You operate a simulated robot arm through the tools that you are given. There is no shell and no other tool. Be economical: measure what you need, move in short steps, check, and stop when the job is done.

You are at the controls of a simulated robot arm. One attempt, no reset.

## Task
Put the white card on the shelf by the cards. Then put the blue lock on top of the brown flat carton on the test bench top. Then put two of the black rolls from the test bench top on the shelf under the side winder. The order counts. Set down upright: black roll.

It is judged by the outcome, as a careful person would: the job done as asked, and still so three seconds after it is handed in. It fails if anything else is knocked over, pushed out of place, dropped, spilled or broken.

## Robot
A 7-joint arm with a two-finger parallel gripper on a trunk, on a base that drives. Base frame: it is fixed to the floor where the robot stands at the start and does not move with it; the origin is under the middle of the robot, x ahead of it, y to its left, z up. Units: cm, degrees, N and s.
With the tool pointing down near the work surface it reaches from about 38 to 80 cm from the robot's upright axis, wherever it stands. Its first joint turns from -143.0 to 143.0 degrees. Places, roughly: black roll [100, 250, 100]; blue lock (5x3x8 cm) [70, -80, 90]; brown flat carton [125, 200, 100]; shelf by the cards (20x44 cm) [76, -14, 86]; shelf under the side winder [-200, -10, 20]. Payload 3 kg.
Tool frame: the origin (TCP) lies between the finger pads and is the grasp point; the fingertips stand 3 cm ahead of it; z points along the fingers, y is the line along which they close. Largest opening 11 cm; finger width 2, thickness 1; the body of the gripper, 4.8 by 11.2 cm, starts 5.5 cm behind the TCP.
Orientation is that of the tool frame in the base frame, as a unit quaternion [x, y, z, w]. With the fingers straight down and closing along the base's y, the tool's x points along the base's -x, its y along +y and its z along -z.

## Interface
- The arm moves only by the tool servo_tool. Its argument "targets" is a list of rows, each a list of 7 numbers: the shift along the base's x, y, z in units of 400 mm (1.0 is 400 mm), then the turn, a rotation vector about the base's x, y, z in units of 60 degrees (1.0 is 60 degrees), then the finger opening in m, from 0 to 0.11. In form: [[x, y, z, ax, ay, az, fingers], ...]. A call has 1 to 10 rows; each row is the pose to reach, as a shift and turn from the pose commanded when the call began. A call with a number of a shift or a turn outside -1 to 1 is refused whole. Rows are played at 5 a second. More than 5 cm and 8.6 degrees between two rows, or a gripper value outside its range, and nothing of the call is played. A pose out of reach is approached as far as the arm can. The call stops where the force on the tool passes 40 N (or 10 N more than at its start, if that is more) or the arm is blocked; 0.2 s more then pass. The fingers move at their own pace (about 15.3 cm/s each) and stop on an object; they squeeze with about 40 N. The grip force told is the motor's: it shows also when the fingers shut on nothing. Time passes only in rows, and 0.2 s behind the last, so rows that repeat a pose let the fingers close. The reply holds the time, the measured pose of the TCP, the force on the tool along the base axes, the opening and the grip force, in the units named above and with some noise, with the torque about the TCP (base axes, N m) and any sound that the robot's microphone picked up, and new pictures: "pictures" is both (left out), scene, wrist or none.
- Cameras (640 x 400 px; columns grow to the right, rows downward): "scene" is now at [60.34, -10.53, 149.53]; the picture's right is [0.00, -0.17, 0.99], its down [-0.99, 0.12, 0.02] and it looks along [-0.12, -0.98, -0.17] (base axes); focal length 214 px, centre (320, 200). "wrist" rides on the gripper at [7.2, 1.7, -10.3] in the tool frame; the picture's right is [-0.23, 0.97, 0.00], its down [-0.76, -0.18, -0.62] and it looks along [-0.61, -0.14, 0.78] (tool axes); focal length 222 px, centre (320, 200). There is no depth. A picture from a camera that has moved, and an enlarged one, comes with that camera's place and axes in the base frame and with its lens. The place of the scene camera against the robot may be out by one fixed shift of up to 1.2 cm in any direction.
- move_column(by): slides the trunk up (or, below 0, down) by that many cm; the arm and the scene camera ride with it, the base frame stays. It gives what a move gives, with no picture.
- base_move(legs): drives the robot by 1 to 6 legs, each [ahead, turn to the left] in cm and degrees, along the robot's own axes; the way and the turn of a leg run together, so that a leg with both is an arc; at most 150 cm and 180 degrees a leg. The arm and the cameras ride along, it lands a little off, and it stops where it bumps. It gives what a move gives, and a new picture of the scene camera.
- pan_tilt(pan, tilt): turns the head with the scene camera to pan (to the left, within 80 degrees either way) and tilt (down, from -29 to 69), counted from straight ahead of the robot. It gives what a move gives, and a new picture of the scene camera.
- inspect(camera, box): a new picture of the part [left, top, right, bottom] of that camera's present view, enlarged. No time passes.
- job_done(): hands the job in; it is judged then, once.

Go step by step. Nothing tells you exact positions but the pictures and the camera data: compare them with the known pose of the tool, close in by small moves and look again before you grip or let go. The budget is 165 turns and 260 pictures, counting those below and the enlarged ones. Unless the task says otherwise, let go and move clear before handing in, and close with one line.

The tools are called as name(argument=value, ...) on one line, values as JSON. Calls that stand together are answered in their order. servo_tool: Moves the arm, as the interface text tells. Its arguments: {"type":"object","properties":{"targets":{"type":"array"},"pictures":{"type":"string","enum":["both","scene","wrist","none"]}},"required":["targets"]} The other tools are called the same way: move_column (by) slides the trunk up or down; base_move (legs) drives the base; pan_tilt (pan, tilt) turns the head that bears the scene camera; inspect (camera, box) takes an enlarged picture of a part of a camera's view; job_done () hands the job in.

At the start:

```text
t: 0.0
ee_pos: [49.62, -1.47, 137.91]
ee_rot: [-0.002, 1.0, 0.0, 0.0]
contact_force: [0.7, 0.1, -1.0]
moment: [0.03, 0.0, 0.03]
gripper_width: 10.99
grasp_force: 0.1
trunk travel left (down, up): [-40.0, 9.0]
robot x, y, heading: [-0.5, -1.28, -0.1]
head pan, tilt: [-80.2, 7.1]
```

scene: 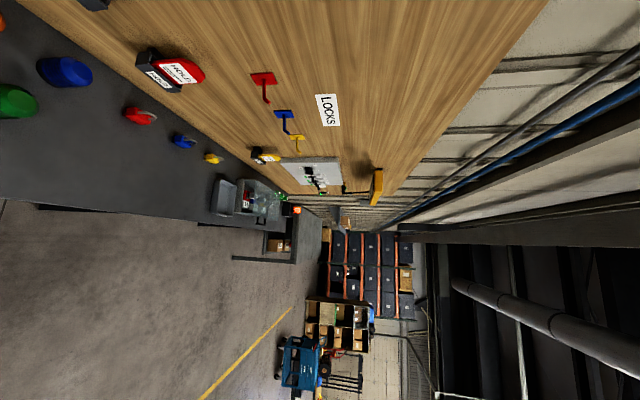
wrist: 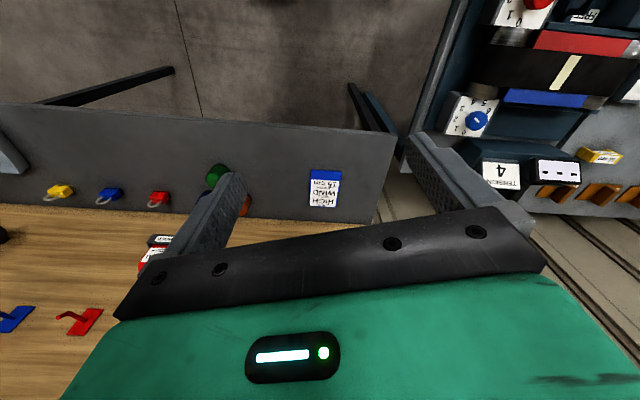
= = =
Problem to work on:
Scan the lines above for "simulated", then copy every one that has it.

Problem solution:
You operate a simulated robot arm through the tools that you are given. There is no shell and no other tool. Be economical: measure what you need, move in short steps, check, and stop when the job is done.
You are at the controls of a simulated robot arm. One attempt, no reset.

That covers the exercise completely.